Understanding the relationship between the scaled inverse $\chi^2$ and inverse $\chi^2$ distributions

Question

wikipedia says that

Also, the scaled inverse chi-squared distribution is presented as the distribution for the inverse of the mean of ν squared deviates, rather than the inverse of their sum. The two distributions thus have the relation that if $$ X \sim \text{Scale-inv-}\chi^2(\nu, \tau^2) \qquad \text{then} \qquad \dfrac{X}{\nu \tau^2} \sim \text{inv-}\chi^2(\nu) $$

The pdf of the scaled-inverse-chi-square distribution is
$$f(x, \nu, \tau^2) = C\cdot(\tau^2 \nu)^{\nu/2} \dfrac{\exp[-\nu\tau^2 (2x)^{-1}]}{x^{1 + \nu/2}} \qquad (1.)$$
and the pdf of the inverse-chi-square distribution is
$$f(x, \nu) = C \dfrac{\exp[-(2x)^{-1}]}{x^{1 + \nu/2}} \qquad (2.)$$
where $$C = (2^{\nu/2} \Gamma(\nu/2))^{-1}$$

If we assume $Q = (\sum_{i=1}^\nu Z_i^2)^{-1}$ where $Z_i$ are iid standard normal, then $Q \sim \text{inv-}\chi^2(\nu)$. Based on the quoted passage

Also, the scaled inverse chi-squared distribution is presented as the distribution for the inverse of the mean of ν squared deviates, rather than the inverse of their sum.

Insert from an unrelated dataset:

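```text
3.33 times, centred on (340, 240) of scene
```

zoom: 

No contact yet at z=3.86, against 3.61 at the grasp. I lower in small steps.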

I thought that if we define $X := \nu Q$ then we should have $X \sim \text{Scale-inv-}\chi^2(\nu, \tau^2)$. But I don't understand where $\tau^2$ comes from, and if I try to calculate the pdf of $X$ based on the pdf of $Q$ I get:
$$Pr(X = x) = Pr(\nu Q = x) = Pr(Q = \nu^{-1}x) = /(2.)/ \\ C \dfrac{\exp[(2(\nu^{-1}x))^{-1}]}{(\nu^{-1}x)^{1 + \nu/2}} = \\ C \nu^{1 + \nu/2}\dfrac{\exp[\nu(2x)^{-1}]}{x^{1 + \nu/2}}$$

Which does not seem to be equal to (1.) for any value of $\tau^2$ (wherever $\tau$ comes from). I wonder where my calculation goes wrong and how to understand the quoted passages.